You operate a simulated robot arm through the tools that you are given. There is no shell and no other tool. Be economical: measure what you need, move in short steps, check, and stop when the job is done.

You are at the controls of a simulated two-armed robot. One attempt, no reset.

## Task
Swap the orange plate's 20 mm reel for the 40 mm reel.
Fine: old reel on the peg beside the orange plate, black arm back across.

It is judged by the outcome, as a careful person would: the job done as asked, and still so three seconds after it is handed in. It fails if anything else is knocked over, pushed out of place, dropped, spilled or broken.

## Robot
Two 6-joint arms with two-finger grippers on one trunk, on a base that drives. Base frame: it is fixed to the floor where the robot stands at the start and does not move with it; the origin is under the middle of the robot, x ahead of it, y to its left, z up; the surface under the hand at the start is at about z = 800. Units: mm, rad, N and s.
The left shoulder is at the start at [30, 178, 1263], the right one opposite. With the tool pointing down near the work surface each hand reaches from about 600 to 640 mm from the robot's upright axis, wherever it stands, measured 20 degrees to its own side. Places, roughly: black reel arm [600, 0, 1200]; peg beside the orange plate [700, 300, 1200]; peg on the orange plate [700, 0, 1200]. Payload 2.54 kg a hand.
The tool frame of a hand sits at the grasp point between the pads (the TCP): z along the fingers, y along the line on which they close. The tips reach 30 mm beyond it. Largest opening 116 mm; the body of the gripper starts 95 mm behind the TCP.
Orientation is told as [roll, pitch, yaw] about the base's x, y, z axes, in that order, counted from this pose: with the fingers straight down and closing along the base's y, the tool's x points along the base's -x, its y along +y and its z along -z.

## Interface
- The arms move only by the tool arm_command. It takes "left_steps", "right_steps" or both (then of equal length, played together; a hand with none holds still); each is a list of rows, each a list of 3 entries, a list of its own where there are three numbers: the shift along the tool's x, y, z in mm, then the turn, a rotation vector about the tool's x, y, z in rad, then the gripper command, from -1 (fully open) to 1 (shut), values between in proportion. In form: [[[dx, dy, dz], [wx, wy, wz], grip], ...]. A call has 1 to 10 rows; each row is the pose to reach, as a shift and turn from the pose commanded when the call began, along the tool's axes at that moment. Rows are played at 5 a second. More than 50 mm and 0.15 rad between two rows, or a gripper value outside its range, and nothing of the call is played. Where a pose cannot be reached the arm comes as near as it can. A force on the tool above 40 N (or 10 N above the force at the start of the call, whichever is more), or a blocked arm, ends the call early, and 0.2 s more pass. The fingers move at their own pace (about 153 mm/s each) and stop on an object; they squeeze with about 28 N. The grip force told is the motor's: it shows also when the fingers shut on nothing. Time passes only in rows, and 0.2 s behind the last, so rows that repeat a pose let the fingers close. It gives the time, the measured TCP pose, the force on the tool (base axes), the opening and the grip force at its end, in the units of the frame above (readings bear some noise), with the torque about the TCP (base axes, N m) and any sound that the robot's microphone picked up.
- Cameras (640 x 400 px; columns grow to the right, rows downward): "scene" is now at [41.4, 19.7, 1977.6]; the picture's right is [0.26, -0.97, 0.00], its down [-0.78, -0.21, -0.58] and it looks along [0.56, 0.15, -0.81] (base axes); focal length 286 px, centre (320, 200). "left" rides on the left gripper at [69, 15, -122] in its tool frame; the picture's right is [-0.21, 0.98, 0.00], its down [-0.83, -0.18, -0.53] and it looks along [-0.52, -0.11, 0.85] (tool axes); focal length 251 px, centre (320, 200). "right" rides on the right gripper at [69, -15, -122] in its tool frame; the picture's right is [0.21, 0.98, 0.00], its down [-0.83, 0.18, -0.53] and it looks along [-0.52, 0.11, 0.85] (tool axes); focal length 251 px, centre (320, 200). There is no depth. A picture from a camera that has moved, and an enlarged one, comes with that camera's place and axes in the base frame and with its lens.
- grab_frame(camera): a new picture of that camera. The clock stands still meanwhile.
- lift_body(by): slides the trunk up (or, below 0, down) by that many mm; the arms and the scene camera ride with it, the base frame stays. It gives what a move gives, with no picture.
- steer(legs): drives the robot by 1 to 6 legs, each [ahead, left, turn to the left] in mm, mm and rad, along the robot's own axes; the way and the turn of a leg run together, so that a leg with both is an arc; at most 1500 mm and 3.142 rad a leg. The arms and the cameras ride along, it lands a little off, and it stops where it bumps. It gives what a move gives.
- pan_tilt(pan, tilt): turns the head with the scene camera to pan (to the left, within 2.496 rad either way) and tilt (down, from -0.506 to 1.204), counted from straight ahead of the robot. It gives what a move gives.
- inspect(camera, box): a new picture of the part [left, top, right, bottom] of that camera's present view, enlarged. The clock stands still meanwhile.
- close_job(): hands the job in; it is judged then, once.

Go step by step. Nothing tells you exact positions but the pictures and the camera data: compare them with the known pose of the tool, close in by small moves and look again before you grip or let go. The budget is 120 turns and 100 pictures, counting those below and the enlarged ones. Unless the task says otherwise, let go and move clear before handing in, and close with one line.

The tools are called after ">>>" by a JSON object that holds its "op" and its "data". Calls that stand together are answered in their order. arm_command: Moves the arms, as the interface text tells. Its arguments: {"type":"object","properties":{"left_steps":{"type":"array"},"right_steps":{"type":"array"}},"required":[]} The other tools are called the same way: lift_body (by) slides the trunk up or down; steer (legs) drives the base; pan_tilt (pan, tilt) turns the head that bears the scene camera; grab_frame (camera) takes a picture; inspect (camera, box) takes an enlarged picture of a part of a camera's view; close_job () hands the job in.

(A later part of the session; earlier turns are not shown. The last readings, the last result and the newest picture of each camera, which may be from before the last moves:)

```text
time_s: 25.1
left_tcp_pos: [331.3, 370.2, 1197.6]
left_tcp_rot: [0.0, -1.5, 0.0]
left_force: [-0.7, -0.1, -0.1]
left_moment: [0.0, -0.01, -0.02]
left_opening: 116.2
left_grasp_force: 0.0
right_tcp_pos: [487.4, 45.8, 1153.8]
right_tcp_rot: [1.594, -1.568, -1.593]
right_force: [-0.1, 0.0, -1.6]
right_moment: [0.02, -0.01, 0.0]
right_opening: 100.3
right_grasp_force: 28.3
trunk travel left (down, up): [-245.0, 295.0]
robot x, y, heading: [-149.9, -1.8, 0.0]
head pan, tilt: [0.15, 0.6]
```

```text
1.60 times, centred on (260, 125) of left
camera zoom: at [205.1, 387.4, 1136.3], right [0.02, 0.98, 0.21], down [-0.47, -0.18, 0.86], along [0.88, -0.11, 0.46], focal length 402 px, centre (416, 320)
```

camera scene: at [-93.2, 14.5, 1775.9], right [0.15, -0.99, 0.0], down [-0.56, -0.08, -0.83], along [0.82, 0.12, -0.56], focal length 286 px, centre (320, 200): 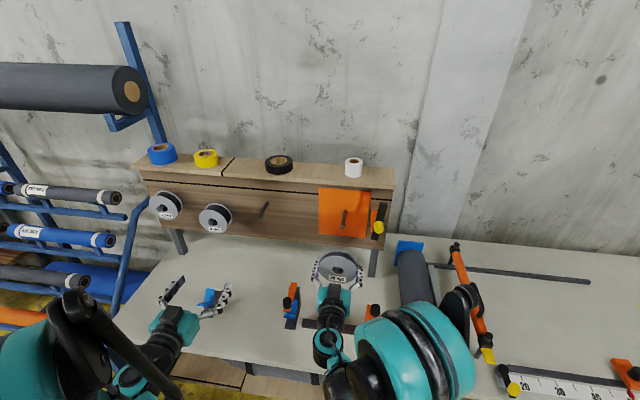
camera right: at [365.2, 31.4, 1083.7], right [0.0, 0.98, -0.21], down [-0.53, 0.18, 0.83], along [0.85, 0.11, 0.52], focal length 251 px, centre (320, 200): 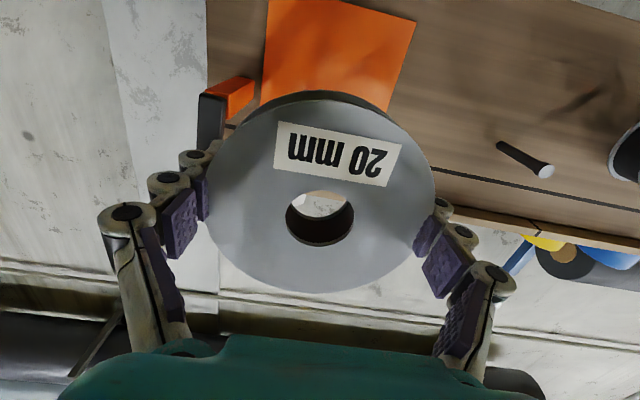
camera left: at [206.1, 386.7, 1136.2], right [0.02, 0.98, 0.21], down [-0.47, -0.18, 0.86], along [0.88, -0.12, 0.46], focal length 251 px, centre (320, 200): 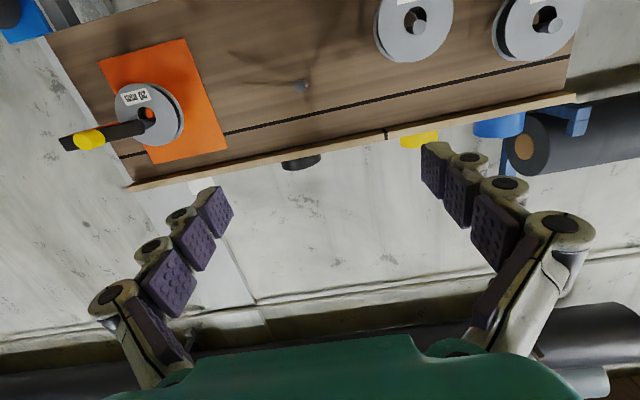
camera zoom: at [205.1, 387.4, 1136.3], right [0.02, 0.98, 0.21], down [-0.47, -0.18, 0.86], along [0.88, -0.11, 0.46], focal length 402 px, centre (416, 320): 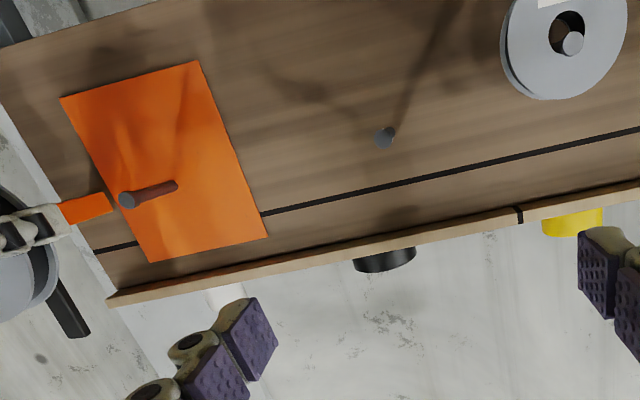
━━━
Exercise objective:
Give only the number of lines that include the word "meanwhile".

Response below:
2